## Start Passage to read

Cowboys & Indians: You were performing with your friend Jeannie Seely onstage at the Grand Ole Opry last February when she extended the invitation for you to become an official Opry member. Just how big a surprise was that?
Rhonda Vincent: Oh, it was a big surprise. You see, I was at peace that I would probably never be a member of the Opry. I had dreamed of that, and it was a lifelong dream. But I’d gotten to the point where I figured I’d just be happy that I got to play the Opry whenever I could. Actually, that was my 215th appearance that night. And when Jeannie asked if I wanted to join the Opry — I was just floored. I never in my wildest dreams would’ve thought that would’ve happened, and especially at that moment. It was so shocking. It’s like it came from out of nowhere.
C&I: Sounds like Jeannie and the Opry folks are very good at keeping secrets.
Rhonda: That’s true. Jeannie told me afterwards that she had known for a few days but was told to keep it a secret. Well, let me tell you: Jeannie Seely can certainly keep a secret. People have asked me, “Did you have any idea?” And I have to say, I had not a single clue. And I loved that. The Opry people were very careful, too. They waited until I was onstage, ready to sing with Jeannie, before they called my mother and my husband. My mother didn’t answer her phone, so she didn’t know. But they did reach my husband and told him to make sure and turn on the radio because there was a surprise coming that he would want to hear. So he kind of figured it out. But they knew I was already onstage, and he couldn’t call me at that point.
C&I: By the way, the song you and Jeannie sang that night at the Opry was “Like I Could,” which she co-wrote with Bobby Tomberlin and Erin Enderlin. You released that as a single last year. And the music video for it that you shot with your band The Rage at Nashville’s Music City Bar — well, we have to ask: Whose idea was it to cast your own spouse, Herb Sandker, as the husband with the wandering eye?
Rhonda: [Laughs.] Yes, a lot of people have asked about that. I didn’t really think about the song content, I guess, when I did that. But I wanted him in the video to show that we were married. Because there have been these people online who make fake accounts, and they use my photo and they pose as me, and say I’m getting a divorce — and then they ask for money to help me out.

## End Passage to read
## Start Dataset excerpt

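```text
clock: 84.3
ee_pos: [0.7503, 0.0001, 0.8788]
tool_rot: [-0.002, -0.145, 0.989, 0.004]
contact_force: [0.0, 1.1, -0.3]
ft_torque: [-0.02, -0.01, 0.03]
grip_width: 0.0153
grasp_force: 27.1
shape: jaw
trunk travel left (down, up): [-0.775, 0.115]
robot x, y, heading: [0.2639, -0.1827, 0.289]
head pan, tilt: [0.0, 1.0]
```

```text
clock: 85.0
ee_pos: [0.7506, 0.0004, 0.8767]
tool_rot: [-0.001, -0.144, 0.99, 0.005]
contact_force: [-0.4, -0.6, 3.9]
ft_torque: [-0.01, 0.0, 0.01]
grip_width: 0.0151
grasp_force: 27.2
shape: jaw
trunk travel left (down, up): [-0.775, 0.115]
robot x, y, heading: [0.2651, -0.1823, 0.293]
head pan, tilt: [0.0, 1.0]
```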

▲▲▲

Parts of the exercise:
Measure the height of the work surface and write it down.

## End Dataset excerpt

Parts of the exercise:
**1.** What does the passage to read say from "Rhonda: That’s true." through "at that point."? Give the exact wording.
**2.** Take up the passage to read again after its last words.

Expected outputs:
**1.**
Rhonda: That’s true. Jeannie told me afterwards that she had known for a few days but was told to keep it a secret. Well, let me tell you: Jeannie Seely can certainly keep a secret. People have asked me, “Did you have any idea?” And I have to say, I had not a single clue. And I loved that. The Opry people were very careful, too. They waited until I was onstage, ready to sing with Jeannie, before they called my mother and my husband. My mother didn’t answer her phone, so she didn’t know. But they did reach my husband and told him to make sure and turn on the radio because there was a surprise coming that he would want to hear. So he kind of figured it out. But they knew I was already onstage, and he couldn’t call me at that point.

**2.**
About a year ago, I got a call from the FBI and had to go in for an interview — which was very alarming. But there was a man who had been tricked by these scammers into thinking we were having a relationship for a year and a half, and he sent them his life savings. And there have been other times when other people — even one of my own friends — have been tricked into sending money because they thought that I needed it, that I had to pay for a divorce.
So to go back to “Like I Could” — I did that with Herb so people would see I was married. [Laughs.] But looking back on it now, I’m not sure it sent the right message, since it does show him going after the lady at the bar in the red dress.
C&I: It’s been said that all popular music — country, rock, bluegrass, whatever — reflects the mood of the time when it’s created. What sort of new music do we think we’ll be hearing in the months and years ahead in the wake of the coronavirus pandemic?
Rhonda: I have heard from a lot of writers and artists who are wanting to write during this time, so I think there will be a lot of songs. But my fear is they won’t be joyful, that they will be mostly depressing. Or the blues, so to speak. The blues is probably thriving during this time.
C&I: Are you aiming to offer music that’s a tad more uplifting?
Rhonda: [Laughs.] Well, I do have a song that will be on the new album I have been working on. It’s called “Music Is What I See,” and I think it’s very timely for right now. Because there’s this pre-chorus that says, “God is great and God is good to me. He gave me music, and music’s what I see.” So it has a very timely thing — because God is great, and God is good to us. I think a lot of people maybe need to hear that now.
Illustration courtesy Jonathan Fehr
From our July 2020 issue.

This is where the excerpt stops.